-- start Source material --
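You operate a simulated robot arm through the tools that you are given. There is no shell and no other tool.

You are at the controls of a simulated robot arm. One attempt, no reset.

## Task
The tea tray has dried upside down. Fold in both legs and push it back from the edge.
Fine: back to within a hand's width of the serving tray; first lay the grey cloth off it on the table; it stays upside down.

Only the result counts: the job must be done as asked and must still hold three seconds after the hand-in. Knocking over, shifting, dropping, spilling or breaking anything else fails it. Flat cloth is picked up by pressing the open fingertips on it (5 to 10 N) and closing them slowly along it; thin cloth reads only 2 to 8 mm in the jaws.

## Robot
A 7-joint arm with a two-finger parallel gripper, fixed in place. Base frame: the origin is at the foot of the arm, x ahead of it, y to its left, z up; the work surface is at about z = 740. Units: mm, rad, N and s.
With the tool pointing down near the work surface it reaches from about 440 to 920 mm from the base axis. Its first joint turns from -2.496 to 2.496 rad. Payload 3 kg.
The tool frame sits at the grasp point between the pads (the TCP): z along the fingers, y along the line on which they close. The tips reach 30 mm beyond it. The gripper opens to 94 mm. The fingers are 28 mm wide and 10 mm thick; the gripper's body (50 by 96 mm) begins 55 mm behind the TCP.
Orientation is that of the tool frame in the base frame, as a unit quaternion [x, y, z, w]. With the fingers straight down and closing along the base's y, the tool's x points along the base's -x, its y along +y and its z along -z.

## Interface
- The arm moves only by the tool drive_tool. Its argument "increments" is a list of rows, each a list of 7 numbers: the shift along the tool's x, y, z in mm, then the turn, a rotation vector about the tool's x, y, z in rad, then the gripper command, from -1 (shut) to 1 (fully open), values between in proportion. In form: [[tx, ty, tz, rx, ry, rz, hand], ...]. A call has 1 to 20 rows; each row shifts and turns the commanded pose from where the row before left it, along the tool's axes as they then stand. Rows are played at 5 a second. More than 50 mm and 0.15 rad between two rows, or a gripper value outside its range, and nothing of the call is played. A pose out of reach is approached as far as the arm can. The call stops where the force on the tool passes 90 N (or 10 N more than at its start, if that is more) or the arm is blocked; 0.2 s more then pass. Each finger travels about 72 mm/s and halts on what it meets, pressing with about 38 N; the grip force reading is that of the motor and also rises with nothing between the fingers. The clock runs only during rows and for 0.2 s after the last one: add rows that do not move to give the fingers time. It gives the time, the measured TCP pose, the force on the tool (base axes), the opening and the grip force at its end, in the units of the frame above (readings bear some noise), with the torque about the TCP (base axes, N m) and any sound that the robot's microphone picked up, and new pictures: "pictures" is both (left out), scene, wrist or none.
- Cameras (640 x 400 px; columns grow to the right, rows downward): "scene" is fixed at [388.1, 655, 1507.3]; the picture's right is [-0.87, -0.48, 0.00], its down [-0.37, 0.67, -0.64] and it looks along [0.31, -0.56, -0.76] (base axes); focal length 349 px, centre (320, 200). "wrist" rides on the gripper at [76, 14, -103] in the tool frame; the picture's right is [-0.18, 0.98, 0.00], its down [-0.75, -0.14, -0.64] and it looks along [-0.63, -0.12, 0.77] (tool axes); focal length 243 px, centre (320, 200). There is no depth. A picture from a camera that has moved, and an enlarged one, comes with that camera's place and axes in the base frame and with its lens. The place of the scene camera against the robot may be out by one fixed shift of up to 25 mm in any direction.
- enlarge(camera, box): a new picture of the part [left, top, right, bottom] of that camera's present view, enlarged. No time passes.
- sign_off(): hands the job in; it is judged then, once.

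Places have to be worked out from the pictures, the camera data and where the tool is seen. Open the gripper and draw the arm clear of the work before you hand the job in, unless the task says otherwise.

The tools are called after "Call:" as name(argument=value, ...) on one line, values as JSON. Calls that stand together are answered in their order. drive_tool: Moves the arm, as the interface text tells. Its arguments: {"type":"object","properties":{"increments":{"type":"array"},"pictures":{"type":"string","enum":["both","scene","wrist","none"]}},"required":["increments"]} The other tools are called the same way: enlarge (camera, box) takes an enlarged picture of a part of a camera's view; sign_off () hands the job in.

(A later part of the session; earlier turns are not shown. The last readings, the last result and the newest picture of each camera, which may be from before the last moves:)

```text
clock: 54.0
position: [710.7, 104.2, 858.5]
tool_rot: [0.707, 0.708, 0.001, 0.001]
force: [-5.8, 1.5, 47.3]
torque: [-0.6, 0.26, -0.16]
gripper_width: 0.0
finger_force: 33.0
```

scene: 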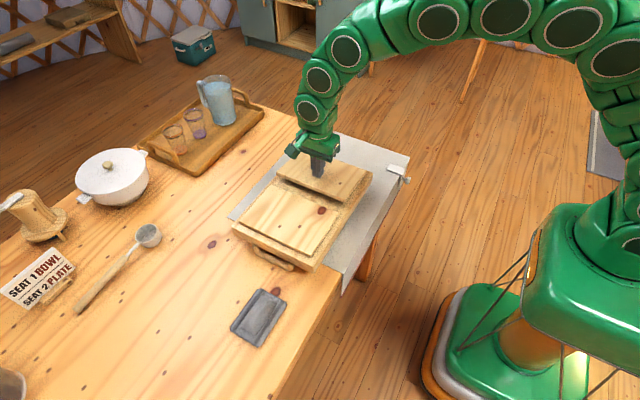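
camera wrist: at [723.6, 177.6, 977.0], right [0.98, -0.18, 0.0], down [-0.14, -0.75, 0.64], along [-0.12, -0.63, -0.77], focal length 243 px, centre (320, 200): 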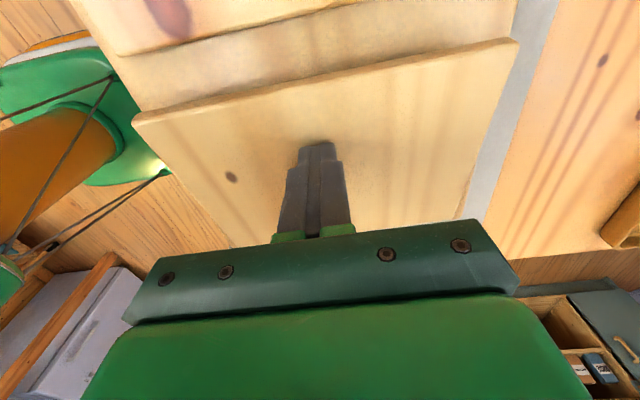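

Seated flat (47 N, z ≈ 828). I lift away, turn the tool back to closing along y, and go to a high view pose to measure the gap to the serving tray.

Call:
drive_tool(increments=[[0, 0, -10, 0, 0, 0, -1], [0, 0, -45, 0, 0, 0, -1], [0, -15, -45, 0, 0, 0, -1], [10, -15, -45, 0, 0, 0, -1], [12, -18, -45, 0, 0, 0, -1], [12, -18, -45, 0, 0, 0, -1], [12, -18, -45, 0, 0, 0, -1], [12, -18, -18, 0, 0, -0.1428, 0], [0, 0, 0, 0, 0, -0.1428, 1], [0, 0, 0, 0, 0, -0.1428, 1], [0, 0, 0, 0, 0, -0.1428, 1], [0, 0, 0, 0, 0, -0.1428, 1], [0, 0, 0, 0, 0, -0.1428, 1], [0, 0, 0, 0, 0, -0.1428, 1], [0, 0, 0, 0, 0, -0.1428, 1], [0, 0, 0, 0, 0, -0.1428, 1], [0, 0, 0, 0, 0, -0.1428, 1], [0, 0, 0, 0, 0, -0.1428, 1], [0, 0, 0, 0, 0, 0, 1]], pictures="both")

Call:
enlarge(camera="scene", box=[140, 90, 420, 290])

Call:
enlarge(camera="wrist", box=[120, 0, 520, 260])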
-- end Source material --
-- start Source material --
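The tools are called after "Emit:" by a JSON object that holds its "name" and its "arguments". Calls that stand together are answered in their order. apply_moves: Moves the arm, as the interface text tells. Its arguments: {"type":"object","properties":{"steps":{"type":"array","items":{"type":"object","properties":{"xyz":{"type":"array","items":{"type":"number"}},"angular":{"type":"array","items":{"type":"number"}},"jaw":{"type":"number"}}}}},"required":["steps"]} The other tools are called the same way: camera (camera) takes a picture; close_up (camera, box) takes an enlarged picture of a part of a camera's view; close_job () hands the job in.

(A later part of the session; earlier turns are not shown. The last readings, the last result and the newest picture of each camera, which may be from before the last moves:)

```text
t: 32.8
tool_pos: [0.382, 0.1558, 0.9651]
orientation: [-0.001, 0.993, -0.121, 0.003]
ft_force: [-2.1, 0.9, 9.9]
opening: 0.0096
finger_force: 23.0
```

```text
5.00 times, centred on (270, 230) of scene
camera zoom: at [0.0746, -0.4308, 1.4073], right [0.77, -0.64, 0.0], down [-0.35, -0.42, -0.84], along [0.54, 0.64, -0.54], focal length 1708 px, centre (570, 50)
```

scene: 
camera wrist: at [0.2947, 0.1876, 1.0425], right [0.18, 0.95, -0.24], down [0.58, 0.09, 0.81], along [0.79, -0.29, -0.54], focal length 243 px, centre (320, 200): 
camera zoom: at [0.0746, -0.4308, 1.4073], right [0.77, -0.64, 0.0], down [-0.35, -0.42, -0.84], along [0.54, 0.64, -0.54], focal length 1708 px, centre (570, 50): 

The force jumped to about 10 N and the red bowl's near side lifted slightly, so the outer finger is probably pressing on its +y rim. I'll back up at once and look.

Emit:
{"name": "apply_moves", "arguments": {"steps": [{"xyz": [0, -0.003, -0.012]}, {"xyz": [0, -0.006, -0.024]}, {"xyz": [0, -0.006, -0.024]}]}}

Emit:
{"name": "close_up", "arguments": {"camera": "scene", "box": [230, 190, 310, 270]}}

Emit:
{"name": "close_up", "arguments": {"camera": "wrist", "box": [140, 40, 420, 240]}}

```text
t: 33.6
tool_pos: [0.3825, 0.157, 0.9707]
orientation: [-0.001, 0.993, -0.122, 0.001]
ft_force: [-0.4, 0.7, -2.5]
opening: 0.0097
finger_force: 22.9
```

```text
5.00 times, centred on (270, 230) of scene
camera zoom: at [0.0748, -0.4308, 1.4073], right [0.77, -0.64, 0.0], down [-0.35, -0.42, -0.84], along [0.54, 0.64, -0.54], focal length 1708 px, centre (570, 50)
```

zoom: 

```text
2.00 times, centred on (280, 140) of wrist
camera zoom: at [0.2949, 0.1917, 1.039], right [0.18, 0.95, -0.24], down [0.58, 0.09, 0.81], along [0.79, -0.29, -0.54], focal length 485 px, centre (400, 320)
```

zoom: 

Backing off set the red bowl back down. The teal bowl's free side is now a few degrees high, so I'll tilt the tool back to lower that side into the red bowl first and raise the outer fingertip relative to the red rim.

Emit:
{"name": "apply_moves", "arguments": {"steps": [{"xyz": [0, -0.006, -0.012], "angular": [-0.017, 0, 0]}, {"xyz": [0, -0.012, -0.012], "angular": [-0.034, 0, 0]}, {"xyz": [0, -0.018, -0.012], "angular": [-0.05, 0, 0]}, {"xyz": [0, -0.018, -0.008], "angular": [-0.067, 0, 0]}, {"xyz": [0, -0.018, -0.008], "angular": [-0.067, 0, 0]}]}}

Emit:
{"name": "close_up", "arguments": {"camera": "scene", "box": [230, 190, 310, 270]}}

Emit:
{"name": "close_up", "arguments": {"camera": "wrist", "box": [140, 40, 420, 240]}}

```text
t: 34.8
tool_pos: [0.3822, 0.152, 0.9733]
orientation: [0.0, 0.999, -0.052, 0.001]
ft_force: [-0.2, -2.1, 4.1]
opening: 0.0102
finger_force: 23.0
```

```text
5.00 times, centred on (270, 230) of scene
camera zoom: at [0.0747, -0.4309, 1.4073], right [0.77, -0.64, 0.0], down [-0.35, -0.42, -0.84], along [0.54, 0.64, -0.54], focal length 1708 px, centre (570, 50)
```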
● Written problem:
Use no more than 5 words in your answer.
-- end Source material --
● Written problem:
Exactly how many lines in the data above contain the word "upside"? Respond with the number and nothing more.

● Written reply:
2